* _Task to carry out_:
Your answer is an exact quotation from the excerpt: it starts at "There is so" and ends at "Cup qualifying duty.".

* _Excerpt_:
──────────────────────────────

All league leaders SAFFC need is one point, and they will in all
probability defend their league crown.
There is so much at stake when the two teams meet this Friday at Bishan
Stadium, in what has been billed as the match of the season.
Both sides will have just one game to go after the clash – Home will visit
Geylang United next week while SAFFC will host Gombak United – and look
quite capable of winning their respective matches. So it almost certainly
comes down to the 90 minutes on Friday.
Both camps were in upbeat mood yesterday.
Protectors’ coach Vincent Subramaniam held a special training session for
the players who will fill in for his four Lions – Shahril Ishak, Shi
Jiayi, Indra Sahdan and Lionel Lewis – away on World Cup qualifying duty.
“We wished all the national team players farewell and good luck after
Sunday’s win over Balestier. Now, we are concentrating on plugging the
holes in our midfield,” said Vincent.
“We won’t have Qiu Li also after he picked up another yellow card on
Sunday, so there’s a lot of thinking to do.
“But we don’t need to work the rest of the players hard on the training
field now. It is mental preparation that’s important at this stage.”
Vincent insisted home ground advantage would count for little on Friday.
“I really think they (SAFFC) have the upper hand with their talented
foreigners and the fact that they have not had a game since Nov 5,” he
said.

──────────────────────────────

* _Material_:
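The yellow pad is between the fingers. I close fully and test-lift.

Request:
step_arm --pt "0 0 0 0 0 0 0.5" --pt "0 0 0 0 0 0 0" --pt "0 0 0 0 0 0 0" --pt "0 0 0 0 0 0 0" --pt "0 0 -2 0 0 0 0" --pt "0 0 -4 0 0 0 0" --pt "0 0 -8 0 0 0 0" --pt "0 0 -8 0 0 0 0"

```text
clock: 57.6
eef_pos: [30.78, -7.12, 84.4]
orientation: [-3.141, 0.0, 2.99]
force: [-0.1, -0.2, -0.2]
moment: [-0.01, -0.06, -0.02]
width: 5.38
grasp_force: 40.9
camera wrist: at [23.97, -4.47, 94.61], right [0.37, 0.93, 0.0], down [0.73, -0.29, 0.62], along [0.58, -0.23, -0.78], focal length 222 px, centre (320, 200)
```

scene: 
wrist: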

──────────────────────────────

* _Final answer_:
There is so much at stake when the two teams meet this Friday at Bishan
Stadium, in what has been billed as the match of the season.
Both sides will have just one game to go after the clash – Home will visit
Geylang United next week while SAFFC will host Gombak United – and look
quite capable of winning their respective matches. So it almost certainly
comes down to the 90 minutes on Friday.
Both camps were in upbeat mood yesterday.
Protectors’ coach Vincent Subramaniam held a special training session for
the players who will fill in for his four Lions – Shahril Ishak, Shi
Jiayi, Indra Sahdan and Lionel Lewis – away on World Cup qualifying duty.